El hotel donde estamos alojados está muy cerca de la plaza de Santa Ana. ¿Qué digo cerca? Está casi, casi en la plaza así que es muy fácil y rápido llegar a disfrutar de una puesta del sol mientras el clima lo permita. Es tiempo de boda en mi familia y junto con nosotros arribó a la ciudad un grupo monumental de panameños que vienen para el mismo evento. Éste compuesto por familiares y amigos de los novios. Luego de una larga espera por las maletas, cada quien tomó su rumbo y pasó el resto del día como mejor le pareció.

Para nosotros significó recorrer algunas de las callejuelas cercanas al hotel y al final de la tarde reunirnos con nuestro hijo que había estado ocupado en “actividades de boda” con su primo hermano que es el novio y más que primo, es hermano. Y fue a esa hora, luego de casi dos días de viaje, que empezó la función. Una picada, dos, tres, cuatro y dejamos de contar. Una cañita, una segunda ronda y fue entonces que mi marido decidió despedir la noche con un gin tonic. Lo que ocurrió es que según él, mi hijo y yo le “robamos” parte así es que tuvo que pedir otro y luego otro más. Al final no sé cuántos compartimos.

Lo que sí sé es que desde que llegamos a Madrid le había advertido a mi marido que teníamos que pasar a comernos unos churros con chocolate a la chocolatería San Gines, una de las más antiguas, si no la más antigua de Madrid y ciertamente una de las más famosas, que además, abre veinticuatro horas.

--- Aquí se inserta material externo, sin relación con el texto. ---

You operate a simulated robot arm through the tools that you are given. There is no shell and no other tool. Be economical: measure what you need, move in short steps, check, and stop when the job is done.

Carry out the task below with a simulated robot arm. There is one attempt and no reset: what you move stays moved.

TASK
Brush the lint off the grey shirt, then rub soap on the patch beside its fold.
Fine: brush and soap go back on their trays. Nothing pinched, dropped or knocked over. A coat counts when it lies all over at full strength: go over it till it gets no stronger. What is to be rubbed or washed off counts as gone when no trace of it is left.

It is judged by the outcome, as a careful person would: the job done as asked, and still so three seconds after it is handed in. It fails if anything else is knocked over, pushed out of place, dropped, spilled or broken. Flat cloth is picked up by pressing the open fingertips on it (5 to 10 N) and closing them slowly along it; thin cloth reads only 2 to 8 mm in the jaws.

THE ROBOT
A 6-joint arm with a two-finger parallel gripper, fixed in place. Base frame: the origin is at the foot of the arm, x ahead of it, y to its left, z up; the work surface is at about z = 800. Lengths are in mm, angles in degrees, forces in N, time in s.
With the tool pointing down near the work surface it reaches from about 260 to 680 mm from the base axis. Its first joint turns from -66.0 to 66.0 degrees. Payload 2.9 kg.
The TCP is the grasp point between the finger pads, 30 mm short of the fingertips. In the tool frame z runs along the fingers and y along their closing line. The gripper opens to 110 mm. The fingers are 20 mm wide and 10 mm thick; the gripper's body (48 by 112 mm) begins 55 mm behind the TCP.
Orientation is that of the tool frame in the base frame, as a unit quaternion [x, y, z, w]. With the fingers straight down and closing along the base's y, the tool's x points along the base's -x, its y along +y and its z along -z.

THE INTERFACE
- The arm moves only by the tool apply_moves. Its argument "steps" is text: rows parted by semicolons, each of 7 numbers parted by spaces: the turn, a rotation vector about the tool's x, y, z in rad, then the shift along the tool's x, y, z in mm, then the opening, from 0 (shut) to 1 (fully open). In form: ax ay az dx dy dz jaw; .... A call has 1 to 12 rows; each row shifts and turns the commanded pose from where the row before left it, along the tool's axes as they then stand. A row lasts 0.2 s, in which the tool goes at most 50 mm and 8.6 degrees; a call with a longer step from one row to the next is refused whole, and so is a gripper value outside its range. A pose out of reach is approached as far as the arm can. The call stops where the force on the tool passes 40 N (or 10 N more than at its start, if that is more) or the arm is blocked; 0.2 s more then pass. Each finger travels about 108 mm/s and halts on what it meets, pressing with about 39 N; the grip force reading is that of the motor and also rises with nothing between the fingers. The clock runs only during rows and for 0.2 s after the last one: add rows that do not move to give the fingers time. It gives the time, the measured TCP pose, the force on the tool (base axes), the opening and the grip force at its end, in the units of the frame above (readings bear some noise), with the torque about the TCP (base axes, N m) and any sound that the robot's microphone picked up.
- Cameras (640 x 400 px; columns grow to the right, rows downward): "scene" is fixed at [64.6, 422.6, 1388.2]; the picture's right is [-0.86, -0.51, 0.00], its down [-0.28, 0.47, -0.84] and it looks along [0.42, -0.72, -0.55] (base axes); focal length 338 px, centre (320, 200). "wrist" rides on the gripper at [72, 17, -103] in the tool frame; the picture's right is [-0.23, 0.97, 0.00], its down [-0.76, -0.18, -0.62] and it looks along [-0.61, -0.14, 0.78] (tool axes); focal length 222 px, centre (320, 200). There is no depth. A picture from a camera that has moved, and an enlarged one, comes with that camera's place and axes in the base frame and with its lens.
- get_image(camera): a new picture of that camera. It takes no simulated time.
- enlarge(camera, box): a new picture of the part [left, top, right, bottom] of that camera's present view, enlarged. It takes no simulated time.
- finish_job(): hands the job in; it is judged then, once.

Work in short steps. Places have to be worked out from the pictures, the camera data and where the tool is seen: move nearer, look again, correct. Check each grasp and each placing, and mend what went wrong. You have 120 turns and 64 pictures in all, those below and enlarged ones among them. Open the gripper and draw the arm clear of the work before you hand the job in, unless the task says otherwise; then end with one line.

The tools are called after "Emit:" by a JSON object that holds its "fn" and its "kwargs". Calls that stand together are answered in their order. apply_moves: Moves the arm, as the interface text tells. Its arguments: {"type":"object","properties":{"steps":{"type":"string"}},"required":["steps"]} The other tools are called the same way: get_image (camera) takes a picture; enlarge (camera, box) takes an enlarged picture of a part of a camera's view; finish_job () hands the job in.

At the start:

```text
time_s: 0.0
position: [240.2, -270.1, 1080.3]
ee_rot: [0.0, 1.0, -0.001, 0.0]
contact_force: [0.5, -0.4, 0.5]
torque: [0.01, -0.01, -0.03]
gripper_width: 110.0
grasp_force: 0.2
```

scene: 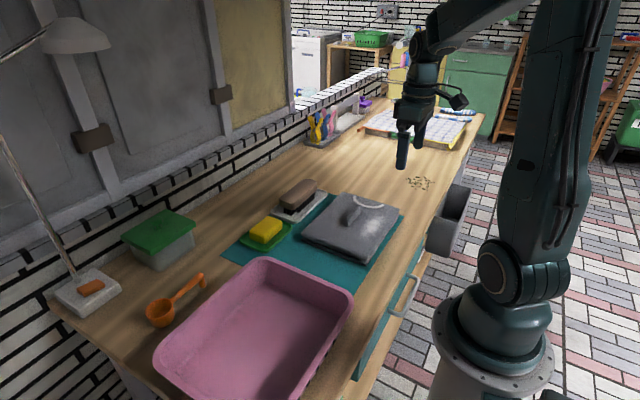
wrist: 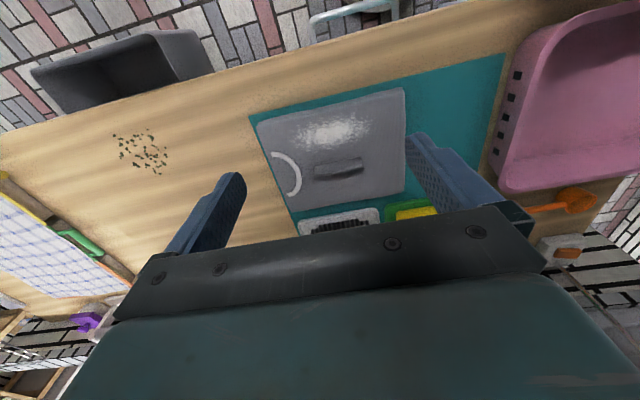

Durante la estadía en la plaza les recordé varias veces que el compromiso con los churros seguía en pie. Ellos me miraban con cara de loca, sonreían y seguían hablando. Y fue así, con ese ir y venir de sonrisas picaronas y “ya viene de nuevo esta con lo de los churros” que llegó la cuenta a la medianoche. Hora, que como les comenté, “cerraba” la terraza.

Yo sé que a ellos les visitó el fugaz pensamiento de que a mí, ya para esa hora, se me habría olvidado lo de los churros, pero no señor, no se me había olvidado. Así que arrancamos a caminar en dirección opuesta al hotel, siguiendo, por supuesto, las indicaciones del celular hasta que llegamos a esta esquinita caliente porque nosotros no éramos los únicos que habíamos ido a morir allí. ¡Qué delicia! Llegaron esas dos tazas de chocolate caliente bien espesito y una montaña -literalmente- de churros que devoramos antes de que se acabara el chocolate por lo que hubo que acercarse a buscar más.

Fue la clausura perfecta para una tarde-noche perfecta en la que tiramos lengua como locos con nuestro hijo, al que vemos poco pues vive en otro país. Caminamos suficiente como para no llegar a la cama con sentimiento de culpa por las ene picadas y dormimos como reyes. No se pude pedir más a la vida.